** Data block **
## begin
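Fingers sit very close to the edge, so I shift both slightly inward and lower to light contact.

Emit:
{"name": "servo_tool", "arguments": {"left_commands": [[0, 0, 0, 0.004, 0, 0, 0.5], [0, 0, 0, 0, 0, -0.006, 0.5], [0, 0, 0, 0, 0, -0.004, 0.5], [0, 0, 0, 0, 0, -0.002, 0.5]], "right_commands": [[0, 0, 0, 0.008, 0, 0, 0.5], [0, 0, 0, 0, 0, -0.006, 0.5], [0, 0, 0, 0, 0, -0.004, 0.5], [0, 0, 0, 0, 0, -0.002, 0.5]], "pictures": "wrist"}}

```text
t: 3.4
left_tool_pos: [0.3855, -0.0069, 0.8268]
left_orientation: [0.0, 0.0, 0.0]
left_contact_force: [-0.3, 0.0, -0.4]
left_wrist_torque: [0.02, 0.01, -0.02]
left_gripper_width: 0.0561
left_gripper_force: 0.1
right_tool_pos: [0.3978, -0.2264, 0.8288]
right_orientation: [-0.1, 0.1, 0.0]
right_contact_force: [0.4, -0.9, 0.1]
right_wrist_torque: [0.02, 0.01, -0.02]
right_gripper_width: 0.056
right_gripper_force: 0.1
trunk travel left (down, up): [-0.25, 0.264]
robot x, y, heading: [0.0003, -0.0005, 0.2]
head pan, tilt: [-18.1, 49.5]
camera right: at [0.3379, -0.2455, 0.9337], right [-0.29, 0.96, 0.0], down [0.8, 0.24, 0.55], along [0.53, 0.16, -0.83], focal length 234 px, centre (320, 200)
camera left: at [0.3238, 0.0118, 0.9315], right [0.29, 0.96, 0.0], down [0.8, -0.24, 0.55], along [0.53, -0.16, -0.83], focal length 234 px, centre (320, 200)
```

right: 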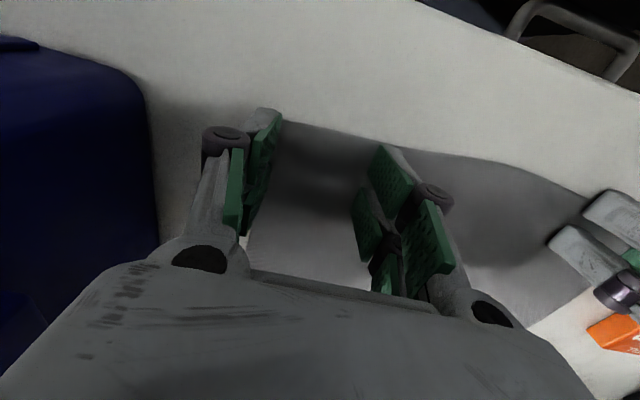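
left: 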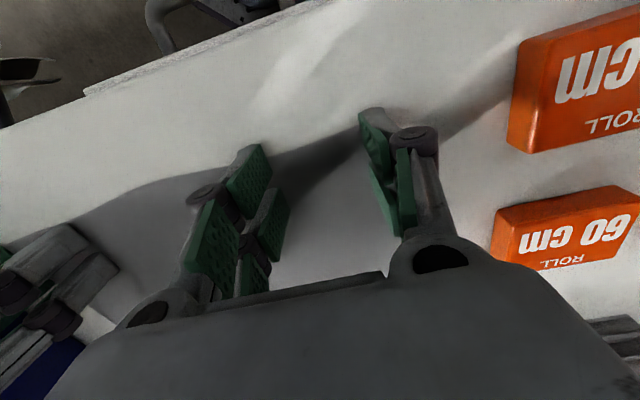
## end
** Extracted text **
## begin
Quarta Pregação da Quaresma 2023 (Vatican News) |
O
pregador da Casa Pontifícia, cardeal Raniero Cantalamessa, OFMCap, propôs à
Cúria Romana, nesta sexta-feira, 24 de março, a quarta pregação da Quaresma
intitulada "mysterium fidei!" - reflexões sobre a liturgia . O Papa
Francisco participou deste momento.
Fr. Raniero Card. Cantalamessa, OFMCap
“MYSTERIUM
FIDEI!”
Reflexões sobre a Liturgia
Quarta Pregação da Quaresma de 2023
Após aquelas sobre a evangelização e sobre a
teologia, gostaria de propor hoje algumas reflexões sobre a liturgia e sobre o
culto da Igreja, sempre com o intuito de dar uma contribuição, por mais modesta
e indireta, aos trabalhos do Sínodo. A liturgia é o ponto de chegada, aquilo a
que tende a evangelização. Na parábola evangélica, os servidores são enviados
pelas estradas e encruzilhadas para convidar todos ao banquete. A Igreja é a
sala do banquete e a Eucaristia, “a ceia do Senhor” (1Cor 11,20) nela
preparada.
Iniciemos, em nossas reflexões, de uma palavra da
Carta aos Hebreus: Quem se aproxima de Deus – diz ela – deve crer que ele
existe” (Hb 11,6). Antes ainda, contudo, de crer que ele existe (que é já um
aproximar-se), é necessário sentir ao menos o “aroma” da sua existência. Isto é
o que chamamos de senso do sagrado e que um famoso autor chama “o numinoso”,
qualificando-o como “mistério tremendo e fascinante”[1].
Santo Agostinho antecipou surpreendentemente esta descoberta da moderna
Fenomenologia religiosa. Dirigindo-se a Deus, nas Confissões, diz:
“Quando te conheci pela primeira vez..., tremi de amor e de assombro: contremui
amore et orrore”[2].
E ainda: “Estremeço e inflamo” (et inhorresco et inardesco): estremeço
pela distância, inflamo pela semelhança”[3].
Se viesse a faltar completamente o senso do
sagrado, viria a faltar o próprio terreno, ou o clima, em que desabrocha o ato
de fé. Charles Péguy escreveu que “a assustadora penúria e indigência do
sagrado é a marca profunda do mundo moderno”. Se caiu o senso do sagrado, dele
permaneceu, contudo, o lamento que alguém definiu, de forma laica, “saudade do
Totalmente Outro” (Max Horkheimer).
## end
** Written problem **
Transcribe the extracted text beginning at "Quarta Pregação da Quaresma 2023". Stop after "participou deste momento.".

** Written solution **
Quarta Pregação da Quaresma 2023 (Vatican News) |
O
pregador da Casa Pontifícia, cardeal Raniero Cantalamessa, OFMCap, propôs à
Cúria Romana, nesta sexta-feira, 24 de março, a quarta pregação da Quaresma
intitulada "mysterium fidei!" - reflexões sobre a liturgia . O Papa
Francisco participou deste momento.